Catherine Law, Managing Partner of Guangdong Harvesting Law Firm, then made a presentation on three topics, including the overview of IP cases involving e-commerce platforms, the IP protection obligations of e-commerce platforms and the qualitative responsibility of platforms. She believed that in recent years, the number of lawsuits involving leading e-commerce platforms was huge, among which IP infringement cases were the most prominent. Most of the litigation cases were about IP ownership, infringement disputes and so on. Through specific cases as examples, she analyzed the important platform responsibilities, including rule establishment, audit obligations, notification-deletion obligations, information preservation, provision obligations, other responsibilities, and so on.
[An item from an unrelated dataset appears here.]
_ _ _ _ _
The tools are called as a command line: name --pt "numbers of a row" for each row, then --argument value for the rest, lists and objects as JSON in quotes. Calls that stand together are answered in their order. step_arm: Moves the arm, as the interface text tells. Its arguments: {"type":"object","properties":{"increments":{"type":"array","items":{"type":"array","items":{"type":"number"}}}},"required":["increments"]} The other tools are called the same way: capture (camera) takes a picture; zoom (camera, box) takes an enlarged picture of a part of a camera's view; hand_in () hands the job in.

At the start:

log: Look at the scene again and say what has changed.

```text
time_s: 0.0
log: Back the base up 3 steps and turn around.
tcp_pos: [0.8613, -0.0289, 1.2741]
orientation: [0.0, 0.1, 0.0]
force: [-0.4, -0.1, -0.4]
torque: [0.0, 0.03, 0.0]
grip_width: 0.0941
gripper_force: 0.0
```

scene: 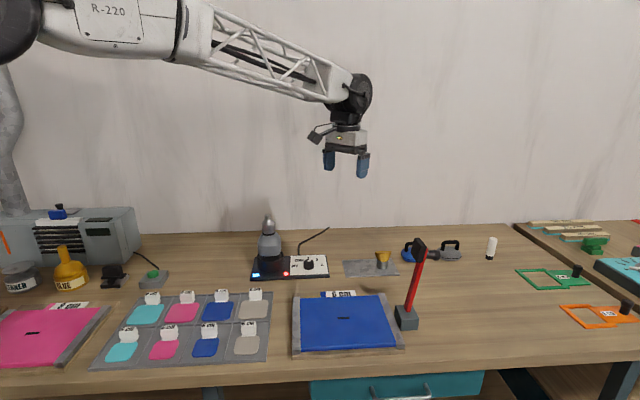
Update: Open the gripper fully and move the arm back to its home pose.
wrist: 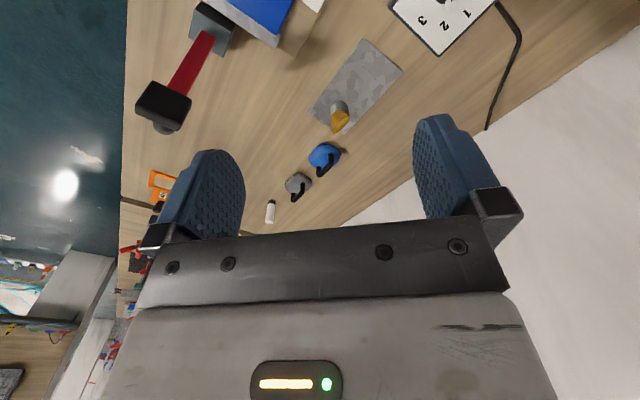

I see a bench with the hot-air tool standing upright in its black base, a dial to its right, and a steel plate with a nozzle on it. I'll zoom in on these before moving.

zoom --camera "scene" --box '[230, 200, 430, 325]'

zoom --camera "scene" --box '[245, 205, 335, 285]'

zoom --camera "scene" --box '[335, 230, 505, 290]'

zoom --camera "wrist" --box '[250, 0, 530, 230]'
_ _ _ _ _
Under the circumstances of internet, the platform and the seller definitely bear different liabilities. In determining whether the platform played the role of the platform or the seller under the cover of platform, Catherine provided some tips based on the case study. For example, the self-operated shops of the platform would be marked in a significant way while the seller information would be marked on the commodity page and in kind. Meanwhile the transaction documents and the agreement between an e-commerce platform and sellers would also prompt the sales subject. In addition, she very much agreed with Professor Xue and Mick Ryan that the cooperation between internet platforms and right holders under Article 41 of the E-Commerce Law was not just an advocacy provision but required practical implementation by all parties in order to jointly prevent the occurrence of infringement.
During the Q&A, the participants and speakers discussed the safe harbor strategy suspected of evading responsibility in some agreements between platforms and users. At the end of the meeting, Annick Wang thanked members for their enthusiastic participation while wishing everyone Merry Christmas and looking forward to the next meeting.